SHORT PROBLEM
Your task is to print all of the material verbatim. Give them as a JSON list of strings, one for each line, with blank lines left out.
───── SOURCE DATA
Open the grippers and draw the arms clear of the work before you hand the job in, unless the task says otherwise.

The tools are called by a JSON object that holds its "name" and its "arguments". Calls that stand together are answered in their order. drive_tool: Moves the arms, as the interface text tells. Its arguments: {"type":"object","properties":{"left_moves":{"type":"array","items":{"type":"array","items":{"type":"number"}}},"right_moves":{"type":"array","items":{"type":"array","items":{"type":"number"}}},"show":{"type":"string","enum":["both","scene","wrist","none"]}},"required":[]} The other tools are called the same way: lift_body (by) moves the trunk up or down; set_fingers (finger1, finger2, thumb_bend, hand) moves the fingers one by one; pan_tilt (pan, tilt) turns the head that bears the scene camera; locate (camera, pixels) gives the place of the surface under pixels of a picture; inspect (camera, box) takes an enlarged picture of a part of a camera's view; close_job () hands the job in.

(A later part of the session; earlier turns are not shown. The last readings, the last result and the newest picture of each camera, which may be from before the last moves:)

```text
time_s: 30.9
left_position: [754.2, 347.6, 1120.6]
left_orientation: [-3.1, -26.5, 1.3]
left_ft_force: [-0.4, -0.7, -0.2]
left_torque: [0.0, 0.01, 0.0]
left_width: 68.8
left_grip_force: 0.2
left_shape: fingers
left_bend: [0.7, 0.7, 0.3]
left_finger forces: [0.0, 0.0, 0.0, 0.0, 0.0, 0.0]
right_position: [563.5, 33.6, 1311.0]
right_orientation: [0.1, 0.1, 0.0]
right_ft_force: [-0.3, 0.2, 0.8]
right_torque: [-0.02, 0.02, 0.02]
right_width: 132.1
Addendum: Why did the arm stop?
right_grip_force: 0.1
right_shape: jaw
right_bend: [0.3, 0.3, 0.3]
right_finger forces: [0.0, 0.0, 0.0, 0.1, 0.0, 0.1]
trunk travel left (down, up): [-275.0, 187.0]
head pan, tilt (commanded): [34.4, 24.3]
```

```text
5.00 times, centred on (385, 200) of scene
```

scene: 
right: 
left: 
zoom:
──────────
PROBLEM SOLUTION
[
  "Open the grippers and draw the arms clear of the work before you hand the job in, unless the task says otherwise.",
  "The tools are called by a JSON object that holds its \"name\" and its \"arguments\". Calls that stand together are answered in their order. drive_tool: Moves the arms, as the interface text tells. Its arguments: {\"type\":\"object\",\"properties\":{\"left_moves\":{\"type\":\"array\",\"items\":{\"type\":\"array\",\"items\":{\"type\":\"number\"}}},\"right_moves\":{\"type\":\"array\",\"items\":{\"type\":\"array\",\"items\":{\"type\":\"number\"}}},\"show\":{\"type\":\"string\",\"enum\":[\"both\",\"scene\",\"wrist\",\"none\"]}},\"required\":[]} The other tools are called the same way: lift_body (by) moves the trunk up or down; set_fingers (finger1, finger2, thumb_bend, hand) moves the fingers one by one; pan_tilt (pan, tilt) turns the head that bears the scene camera; locate (camera, pixels) gives the place of the surface under pixels of a picture; inspect (camera, box) takes an enlarged picture of a part of a camera's view; close_job () hands the job in.",
  "(A later part of the session; earlier turns are not shown. The last readings, the last result and the newest picture of each camera, which may be from before the last moves:)",
  "```text",
  "time_s: 30.9",
  "left_position: [754.2, 347.6, 1120.6]",
  "left_orientation: [-3.1, -26.5, 1.3]",
  "left_ft_force: [-0.4, -0.7, -0.2]",
  "left_torque: [0.0, 0.01, 0.0]",
  "left_width: 68.8",
  "left_grip_force: 0.2",
  "left_shape: fingers",
  "left_bend: [0.7, 0.7, 0.3]",
  "left_finger forces: [0.0, 0.0, 0.0, 0.0, 0.0, 0.0]",
  "right_position: [563.5, 33.6, 1311.0]",
  "right_orientation: [0.1, 0.1, 0.0]",
  "right_ft_force: [-0.3, 0.2, 0.8]",
  "right_torque: [-0.02, 0.02, 0.02]",
  "right_width: 132.1",
  "Addendum: Why did the arm stop?",
  "right_grip_force: 0.1",
  "right_shape: jaw",
  "right_bend: [0.3, 0.3, 0.3]",
  "right_finger forces: [0.0, 0.0, 0.0, 0.1, 0.0, 0.1]",
  "trunk travel left (down, up): [-275.0, 187.0]",
  "head pan, tilt (commanded): [34.4, 24.3]",
  "```",
  "```text",
  "5.00 times, centred on (385, 200) of scene",
  "```",
  "scene: ",
  "right: ",
  "left: ",
  "zoom:"
]